Kullanıcı Oyu: 0 / 5

Yıldız etkin değilYıldız etkin değilYıldız etkin değilYıldız etkin değilYıldız etkin değil
 

YUSUF ZİYA ORTAÇ KİMDİR?

Yusuf Ziya Ortaç Türk şair, roman ve oyun yazarı, gazeteci, siyaset adamı. Türk ulusal edebiyatının geçirdiği en önemli değişim sürecinde, aruz vezniyle başladığı şiir çalışmalarını, Milli Edebiyat hareketinin etkisinde kalarak hece veznine çevirmiş ve "Beş Hececiler" olarak anılan şairler grubu arasında yer almıştır. Türkçenin sadeleşmesi için çabalamış, manzume ve düz yazılarında konuşma dilini kullanmıştır. Mizahi ve hicivsel yazılarının yanı sıra, tiyatro oyunu, roman, anı ve gezi türlerinde de çok değerli eserler kaleme almıştır.

Yusuf Ziya Ortaç, 23 Nisan 1895 tarihinde, İstanbul Kanatlarımın Altında'da dünyaya geldi. Ortaöğrenimi için Vefa Lisesi'ne gönderildi. Lise yıllarında, Servet-i Fünunculardan etkilenerek, aruz vezniyle şiirler yazmaya başladı. İlk şiiri, 1914'te yayınlandı. 1915 yılında, edebiyat öğretmeni olmaya heveslenince, o zamanki adı Darülfünun-ı Osmani olan, İstanbul Üniversitesi tarafından açılan yeterlilik sınavına girdi ve kazandı. İstanbul'da çeşitli okullarda, öğretmenlik görevini sürdürürken, edebi faaliyetlerine ağırlık verdi

Milli edebiyat akımıyla gelişen, öz değerlere geri dönüş düşüncesini benimsedi ve bu anlamda, ağır dille yazılan, sistematik kalıpları olan aruz veznini terketti.
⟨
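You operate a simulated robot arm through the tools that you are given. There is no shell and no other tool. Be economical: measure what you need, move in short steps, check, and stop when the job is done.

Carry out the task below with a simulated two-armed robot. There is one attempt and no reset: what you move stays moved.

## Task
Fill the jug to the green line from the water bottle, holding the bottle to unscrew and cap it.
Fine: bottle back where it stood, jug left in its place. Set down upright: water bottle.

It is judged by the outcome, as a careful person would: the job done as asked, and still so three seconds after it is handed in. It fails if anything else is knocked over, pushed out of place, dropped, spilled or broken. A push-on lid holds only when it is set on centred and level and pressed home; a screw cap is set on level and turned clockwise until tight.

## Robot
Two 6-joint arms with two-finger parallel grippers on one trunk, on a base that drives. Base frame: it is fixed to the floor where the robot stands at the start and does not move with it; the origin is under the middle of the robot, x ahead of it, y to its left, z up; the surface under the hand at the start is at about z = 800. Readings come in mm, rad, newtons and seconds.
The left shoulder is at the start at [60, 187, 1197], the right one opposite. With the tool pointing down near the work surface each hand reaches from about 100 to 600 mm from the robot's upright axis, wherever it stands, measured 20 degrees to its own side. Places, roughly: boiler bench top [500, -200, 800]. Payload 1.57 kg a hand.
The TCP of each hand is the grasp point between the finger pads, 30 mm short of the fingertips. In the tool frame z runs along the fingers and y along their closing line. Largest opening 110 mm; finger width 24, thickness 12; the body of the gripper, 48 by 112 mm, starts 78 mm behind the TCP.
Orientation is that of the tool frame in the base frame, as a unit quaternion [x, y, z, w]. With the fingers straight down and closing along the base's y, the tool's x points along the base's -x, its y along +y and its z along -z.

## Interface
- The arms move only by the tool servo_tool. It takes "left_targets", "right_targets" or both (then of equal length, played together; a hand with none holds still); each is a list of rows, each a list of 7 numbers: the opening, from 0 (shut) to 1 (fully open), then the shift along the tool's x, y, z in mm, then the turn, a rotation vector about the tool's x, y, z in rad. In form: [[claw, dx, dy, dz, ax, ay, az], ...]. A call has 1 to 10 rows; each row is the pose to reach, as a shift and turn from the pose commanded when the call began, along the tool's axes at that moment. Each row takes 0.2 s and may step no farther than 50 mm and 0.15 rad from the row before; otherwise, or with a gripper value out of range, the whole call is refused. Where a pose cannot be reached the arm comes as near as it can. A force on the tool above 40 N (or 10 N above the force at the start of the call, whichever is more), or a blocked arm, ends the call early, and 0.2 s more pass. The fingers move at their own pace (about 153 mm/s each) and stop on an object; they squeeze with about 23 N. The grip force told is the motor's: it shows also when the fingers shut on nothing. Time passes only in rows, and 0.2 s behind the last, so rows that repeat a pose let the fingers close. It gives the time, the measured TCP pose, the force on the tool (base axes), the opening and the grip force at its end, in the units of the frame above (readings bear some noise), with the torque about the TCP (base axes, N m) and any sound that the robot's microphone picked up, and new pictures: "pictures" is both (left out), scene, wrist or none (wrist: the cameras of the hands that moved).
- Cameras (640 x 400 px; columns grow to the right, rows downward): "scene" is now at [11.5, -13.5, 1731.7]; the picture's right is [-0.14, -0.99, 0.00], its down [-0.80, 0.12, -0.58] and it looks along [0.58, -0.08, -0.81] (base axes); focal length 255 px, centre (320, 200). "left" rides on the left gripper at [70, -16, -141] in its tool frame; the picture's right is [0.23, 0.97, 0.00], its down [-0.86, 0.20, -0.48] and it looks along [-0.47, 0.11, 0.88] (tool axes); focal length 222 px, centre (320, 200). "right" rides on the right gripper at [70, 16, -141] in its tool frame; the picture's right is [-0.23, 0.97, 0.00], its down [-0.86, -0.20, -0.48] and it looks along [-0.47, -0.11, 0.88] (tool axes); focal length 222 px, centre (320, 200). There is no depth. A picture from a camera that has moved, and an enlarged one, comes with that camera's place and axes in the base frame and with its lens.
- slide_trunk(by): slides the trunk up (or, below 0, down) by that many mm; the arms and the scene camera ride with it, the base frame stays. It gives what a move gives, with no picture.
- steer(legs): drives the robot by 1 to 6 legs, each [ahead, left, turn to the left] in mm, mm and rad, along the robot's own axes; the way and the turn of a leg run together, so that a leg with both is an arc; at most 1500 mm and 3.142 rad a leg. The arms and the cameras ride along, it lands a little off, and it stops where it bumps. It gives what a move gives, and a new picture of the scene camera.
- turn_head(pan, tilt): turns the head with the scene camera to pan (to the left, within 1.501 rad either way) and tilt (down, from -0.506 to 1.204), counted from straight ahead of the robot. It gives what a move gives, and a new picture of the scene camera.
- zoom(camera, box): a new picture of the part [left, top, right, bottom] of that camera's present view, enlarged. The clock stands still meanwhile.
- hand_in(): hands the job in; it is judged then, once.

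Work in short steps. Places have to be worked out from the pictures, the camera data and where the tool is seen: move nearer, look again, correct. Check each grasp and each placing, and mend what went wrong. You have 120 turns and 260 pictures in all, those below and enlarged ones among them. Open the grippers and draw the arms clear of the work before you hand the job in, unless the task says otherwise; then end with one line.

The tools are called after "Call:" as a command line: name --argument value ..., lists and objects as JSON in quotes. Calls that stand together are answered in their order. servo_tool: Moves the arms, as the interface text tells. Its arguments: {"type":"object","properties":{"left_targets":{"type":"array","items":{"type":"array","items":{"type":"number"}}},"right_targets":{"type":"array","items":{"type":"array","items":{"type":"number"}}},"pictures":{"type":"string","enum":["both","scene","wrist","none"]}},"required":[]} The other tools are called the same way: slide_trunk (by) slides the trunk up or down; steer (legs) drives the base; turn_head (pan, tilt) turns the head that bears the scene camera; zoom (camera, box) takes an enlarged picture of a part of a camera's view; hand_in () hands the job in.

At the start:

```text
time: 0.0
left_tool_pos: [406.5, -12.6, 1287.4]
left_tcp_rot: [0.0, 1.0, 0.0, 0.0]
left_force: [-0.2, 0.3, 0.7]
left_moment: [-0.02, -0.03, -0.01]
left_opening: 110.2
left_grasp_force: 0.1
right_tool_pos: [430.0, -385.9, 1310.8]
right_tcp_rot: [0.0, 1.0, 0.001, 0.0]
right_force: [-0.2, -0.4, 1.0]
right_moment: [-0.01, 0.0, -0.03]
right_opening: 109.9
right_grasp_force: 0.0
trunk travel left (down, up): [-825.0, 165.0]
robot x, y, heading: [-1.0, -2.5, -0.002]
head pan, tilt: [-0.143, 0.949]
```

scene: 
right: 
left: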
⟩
Hece vezniyle, günlük konuşma dilinde, sade, fakat akıcı şiirler kaleme almaya başladı. Genelde 11'lik ve 14'lük kalıplar kullandıysa da, farklı türde denemeler de ortaya koydu. Orhan Seyfi Orhon, Faruk Nafiz Çamlıbel, Enis Behiç Koryürek ve Halit Fahri Ozansoy'dan oluşan, "Hecenin Beş Şairi"nden (Beş Hececiler) biri oldu. Sosyal konulara ağırlık veren, lirik manzumelerinin yanı sıra, başarılı tiyatro oyunları da yazdı. 1918'de sahneye konulan "Binnaz" adlı oyunu, Türk tiyatrosunun gelişimine büyük katkı sağlayan, oldukça başarılı bir eserdi. Aynı yıl, kısa bir süre, "Şair" isimli bir şiir dergisi çıkardı. Türk Yurdu, Servet-i Fünun ve Büyük Mecmua gibi dergilerde pekçok şiiri yayınlandı. 1916'da, şiirlerini bir kitap altında toplayan şair, "Akından Akına" isimli ünlü mazume kitabını çıkardı.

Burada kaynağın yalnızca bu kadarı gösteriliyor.